When I was seven, I wrote Disney a letter requesting that they rerelease Mary Poppins. In the days before VCRs, DVDs, downloads, or even HBO (we didn’t own a television at the time), the only way to see a movie was in the theaters. To their credit, Disney wrote me back with a schedule. I only had a few months to wait. A fool for musicals and Julie Andrews, I adored the Hollywood version of Mary Poppins for its spoonfuls of sugar, but it had no familial relationship to P.L. Travers’s books, which I also loved. Sure, Disney featured a nanny named “Mary Poppins” who arrives at the Banks’s house to tend to Jane and Michael, but that’s where the resemblance ends.
In the books, Mary Poppins is not simply stern, she’s cross. She’s a plain-looking woman who never fails to admire her reflection in a shop window. No one ever knows what Mary Poppins thinks, but Jane and Michael (and the younger twins, John and Barbara) love her fiercely. She chides and scowls (like a genuine caregiver), but she’s also full of surprises. She can talk to animals, travel through time, and she knows elemental secrets of the world. The narratives sometimes feel sinister—as when spirit creatures whisk Jane and Michael to the zoo to witness a topsy-turvy night when humans get locked in cages. Mary Poppins opens the door to strange mysteries well beyond the nursery, but they're mysteries only children can perceive.
A favorite chapter describes a trip to an old and dusty bake shop to purchase heavy slabs of dark gingerbread studded with gilt stars. The proprietor, Mrs. Corry, an ancient woman who knew Alfred the Great, breaks off her fingers and feeds them to the twins—“Only Barley Sugar,” she says, laughing.
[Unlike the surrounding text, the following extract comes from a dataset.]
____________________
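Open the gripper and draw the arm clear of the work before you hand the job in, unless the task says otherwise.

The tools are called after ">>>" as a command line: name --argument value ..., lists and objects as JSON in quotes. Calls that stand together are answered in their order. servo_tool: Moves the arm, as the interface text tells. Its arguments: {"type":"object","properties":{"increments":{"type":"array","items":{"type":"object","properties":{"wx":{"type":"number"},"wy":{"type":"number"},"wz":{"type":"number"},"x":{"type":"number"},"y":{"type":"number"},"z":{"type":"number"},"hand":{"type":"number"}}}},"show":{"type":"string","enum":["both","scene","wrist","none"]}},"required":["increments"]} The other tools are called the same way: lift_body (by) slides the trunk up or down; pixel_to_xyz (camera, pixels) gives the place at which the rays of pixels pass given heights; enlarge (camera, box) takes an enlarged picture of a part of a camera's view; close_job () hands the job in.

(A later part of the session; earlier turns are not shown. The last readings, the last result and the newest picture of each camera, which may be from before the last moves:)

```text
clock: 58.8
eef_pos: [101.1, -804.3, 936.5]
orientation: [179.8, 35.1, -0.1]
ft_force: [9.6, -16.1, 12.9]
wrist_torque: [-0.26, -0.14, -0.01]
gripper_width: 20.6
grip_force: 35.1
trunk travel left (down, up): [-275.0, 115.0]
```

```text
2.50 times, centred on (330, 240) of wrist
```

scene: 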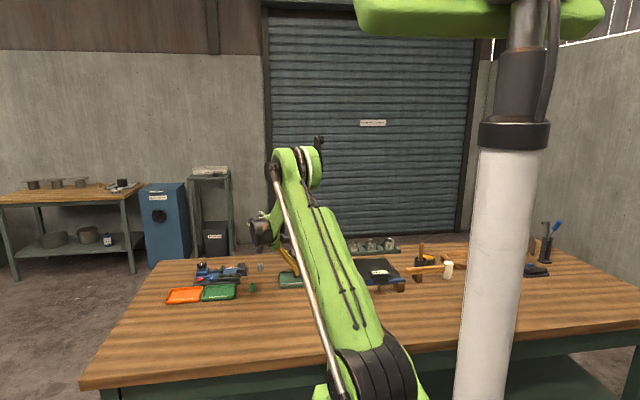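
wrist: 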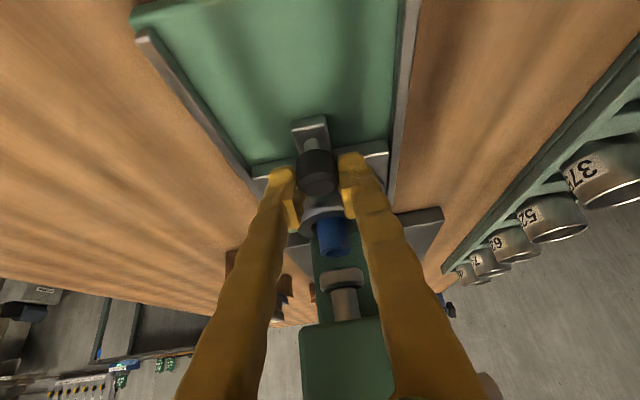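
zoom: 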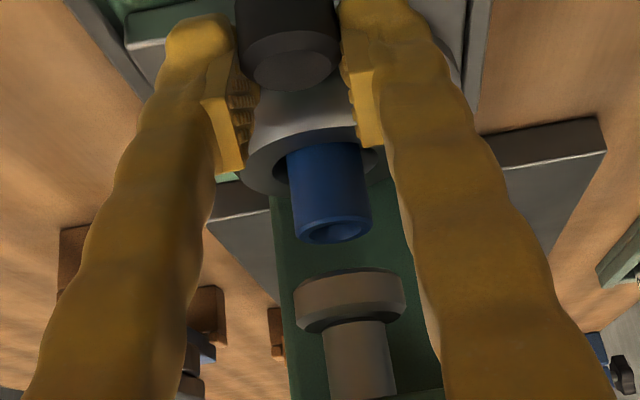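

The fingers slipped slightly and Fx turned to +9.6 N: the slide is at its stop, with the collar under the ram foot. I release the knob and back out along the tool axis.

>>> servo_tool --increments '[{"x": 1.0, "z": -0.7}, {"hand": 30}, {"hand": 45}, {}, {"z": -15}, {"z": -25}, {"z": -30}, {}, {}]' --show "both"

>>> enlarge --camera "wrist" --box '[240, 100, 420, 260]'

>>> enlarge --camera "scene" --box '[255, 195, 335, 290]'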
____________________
Anticipating the creepy deliciousness of Willy Wonka, Mrs. Corry’s fingers change flavor everyday—sometimes they’re peppermint bars or hoarhound candy. She nibbles on them herself at night. “Good for the digestion,” she cackles. After they eat their gingerbread, Jane and Michael take the golden stars and hide them in their room. That night, Mrs. Corry, her two fat and sullen daughters, Fannie and Annie, and Mary Poppins pilfer their stars and paste them in the sky. With a brush, a pail of glue, and a ladder. It makes sense that Sylvia Plath considered Mary Poppins the fairy godmother of her childhood.
Mrs. Corry’s bony fingers picking out pieces of gingerbread for the children generates visceral Hansel and Gretel images. I held off reading Hansel and Gretel to DD for a little while; it’s not the witch that terrifies so much as the parents, who abandon their children in the woods because they can’t afford to feed them. But I believe children have fears whether we censor their stories or not. Stories with a touch of darkness, a hint of gloom, or a threat of sadness help children identify and name what’s bittersweet. Mary Poppins also conjures the dread of abandonment. The first book ends with Mary Poppins leaving, as she promised, when the wind changes. Jane and Michael sit forlornly at the window, weeping and calling her name, as she floats above the trees.
Like Mary Poppins, this gingerbread recipe feels elemental—dark, rich—primitive even. Each bite brings up ancestral memories of shadowy woods and medieval spices. Leave a trail of crumbs to find your way back home.
Gingerbread Cookies adapted from Gourmet Magazine
Makes 4 dozen cookies
2/3 cup molasses
2/3 cup packed dark brown sugar
1 tablespoon ground ginger
1 1/2 teaspoons ground cinnamon
1/2 teaspoon ground allspice
1/2 teaspoon ground cloves
2 teaspoons baking soda
2 sticks of unsalted butter
1 large egg, slightly beaten
4 cups all-purpose flour
1/2 teaspoon salt
Bring molasses, brown sugar, and spices to boil in 5 quart heavy saucepan over moderate heat, stirring occasionally, and remove from heat. Stir in baking soda (mixture will foam up), then stir in butter, 3 tablespoons at a time, letting each addition melt before adding the next until all the butter is melted. Add egg and stir until combined, then stir in 3 1/2 cups flour and salt. Preheat oven to 325 degrees. Transfer dough to lightly floured surface and knead, dusting with as much of the remaining 1/4 cup of flour as needed to prevent sticking, for about a minute. Halve dough and keep at room temperature. Roll out one half of dough at a time into 14-inch round. Cut out cookies, transfer to buttered baking sheets with spatula, about 1 inch apart. Bake two sheets at a time in lower and upper halves of over, switching positions of the sheets halfway through cooking. Bake until edges are slightly darker about 10-12 minutes total.